Excerpted text:
Sometimes it’s hard for Leonardo to impress

by C.B. Liddell

Special To The Japan Times

The reputation of Leonardo da Vinci is like an inverted pyramid — a massive, impressive structure that can draw a vast audience, but stands on an extremely narrow base. Although regarded as one of the “Big Three” artists of the Renaissance — along with Michelangelo and Raphael — the paintings on which this reputation is based are remarkably few.

These simple facts — big reputation plus extremely small body of work — mean that Leonardo exhibitions tend to be disappointing. They can’t present more than one or two of his finished paintings, and are therefore forced to eke out the rest of the show with works by connected artists or pages from his notebooks, which are more plentiful.

Naturally this is what the Leonardo da Vinci exhibition now at the Tokyo Metropolitan Museum of Art does. Even within such unavoidable constraints, it is still possible for a Leonardo show to succeed, but it depends on two main factors: First, the quality of whichever Leonardo painting or paintings that the organizers can get their hands on; and, second, the quality of the works by the associated artists.

Data section:
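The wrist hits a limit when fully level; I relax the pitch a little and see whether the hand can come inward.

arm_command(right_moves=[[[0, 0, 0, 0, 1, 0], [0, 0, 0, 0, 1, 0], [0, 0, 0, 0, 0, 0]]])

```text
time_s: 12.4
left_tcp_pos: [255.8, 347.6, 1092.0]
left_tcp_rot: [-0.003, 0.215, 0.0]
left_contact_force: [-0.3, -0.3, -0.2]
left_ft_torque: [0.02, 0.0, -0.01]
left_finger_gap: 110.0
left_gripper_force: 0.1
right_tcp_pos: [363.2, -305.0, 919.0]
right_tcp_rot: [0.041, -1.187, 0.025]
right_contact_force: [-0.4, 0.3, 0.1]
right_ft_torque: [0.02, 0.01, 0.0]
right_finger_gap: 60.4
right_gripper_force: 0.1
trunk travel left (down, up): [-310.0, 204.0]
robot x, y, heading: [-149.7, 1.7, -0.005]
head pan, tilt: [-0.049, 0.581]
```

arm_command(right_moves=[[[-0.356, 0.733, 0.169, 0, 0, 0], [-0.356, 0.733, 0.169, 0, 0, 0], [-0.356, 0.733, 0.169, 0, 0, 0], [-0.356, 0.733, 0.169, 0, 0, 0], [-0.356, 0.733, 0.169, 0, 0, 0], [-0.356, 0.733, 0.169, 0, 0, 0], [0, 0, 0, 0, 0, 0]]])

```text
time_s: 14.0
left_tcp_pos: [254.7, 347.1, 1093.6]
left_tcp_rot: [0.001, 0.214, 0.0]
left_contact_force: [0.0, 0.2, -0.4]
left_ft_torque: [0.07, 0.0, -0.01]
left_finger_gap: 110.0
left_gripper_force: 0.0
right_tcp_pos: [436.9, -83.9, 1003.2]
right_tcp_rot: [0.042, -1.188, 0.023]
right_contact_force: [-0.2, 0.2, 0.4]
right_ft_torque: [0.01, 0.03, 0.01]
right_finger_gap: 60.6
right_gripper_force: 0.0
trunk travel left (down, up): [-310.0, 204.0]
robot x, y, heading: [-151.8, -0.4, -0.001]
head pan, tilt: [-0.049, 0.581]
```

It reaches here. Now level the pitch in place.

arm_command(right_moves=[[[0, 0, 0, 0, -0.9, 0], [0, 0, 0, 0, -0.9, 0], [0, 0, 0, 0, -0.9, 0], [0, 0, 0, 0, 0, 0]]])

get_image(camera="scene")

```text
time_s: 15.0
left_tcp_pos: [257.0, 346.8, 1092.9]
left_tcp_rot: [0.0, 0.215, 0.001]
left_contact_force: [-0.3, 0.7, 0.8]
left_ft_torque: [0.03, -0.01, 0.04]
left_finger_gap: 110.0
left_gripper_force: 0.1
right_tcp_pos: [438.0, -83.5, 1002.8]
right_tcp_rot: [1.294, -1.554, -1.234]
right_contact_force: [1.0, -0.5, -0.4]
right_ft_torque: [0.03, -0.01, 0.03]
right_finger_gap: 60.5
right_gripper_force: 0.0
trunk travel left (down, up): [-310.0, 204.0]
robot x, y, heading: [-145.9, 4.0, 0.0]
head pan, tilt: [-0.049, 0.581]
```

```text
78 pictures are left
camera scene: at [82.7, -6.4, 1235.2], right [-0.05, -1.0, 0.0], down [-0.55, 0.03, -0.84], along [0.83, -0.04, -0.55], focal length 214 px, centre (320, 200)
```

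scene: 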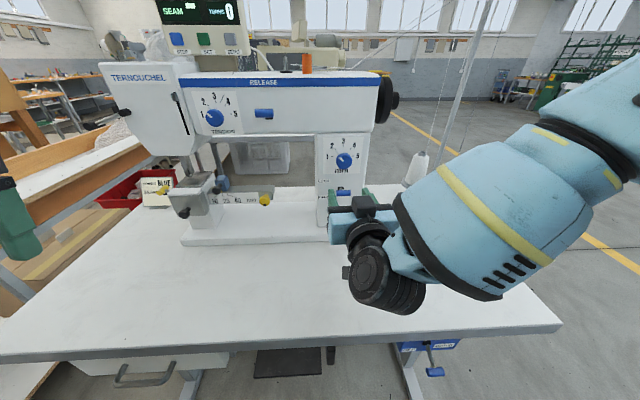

Exercise requirements:
1: Pull out the sentences of the excerpted text that run from "These simple facts" through "are more plentiful." and give them unchanged.
2: Resume the excerpted text where it left off.

Exercise responses:
1:
These simple facts — big reputation plus extremely small body of work — mean that Leonardo exhibitions tend to be disappointing. They can’t present more than one or two of his finished paintings, and are therefore forced to eke out the rest of the show with works by connected artists or pages from his notebooks, which are more plentiful.

2:
Back in 2002, a previous exhibition centered on a work by Da Vinci faced a similar challenge. This was “Leonardo da Vinci — Lady with an Ermine: Treasures from the Princes Czartoryski Museum.” In that case, the organizers managed to bring Leonardo’s “Lady with an Ermine” (c. 1490), a work that was full of interest, and invited comparisons with his famous “Mona Lisa.” But this time we are not so lucky.

The exhibition’s centerpiece is one of Leonardo’s least interesting paintings, namely “Portrait of a Musician” (1485), a simple portrait of a mystery musician in a three-quarter-view pose.

Although the face is skillfully modeled, the fact that the clothes and hat are painted in a much cruder fashion tells us that it was finished by a much less skilled hand than Leonardo’s. Like so many things he was involved with, this painting, too, was left unfinished by the artist. It is a beautiful and charming work, but not suitable to serve as a centerpiece for a major exhibition on Leonardo.

The associated artists include contemporaries, those who studied with or under Leonardo, and those influenced by him. To the exhibition’s credit, it includes works by quite a few big names, including works by Albrecht Dürer, Paolo Veronese, and Caravaggio. But the best among these are some lovely paintings by Bernardino Luini, a painter who was much influenced by Leonardo, and yet has his own style.

The center of interest in this show, however, is the collection of pages from Leonardo’s notebooks. These are from the Codex Atlanticus, a set of volumes comprising more than 1,000 manuscript pages, owned, along with “Portrait of a Musician,” by the Biblioteca Ambrosiana in Milan. There are more than 20 sheets covered in fine writing, sketches, and geometric designs — effectively the mental blotting paper of the Renaissance’s most famous genius.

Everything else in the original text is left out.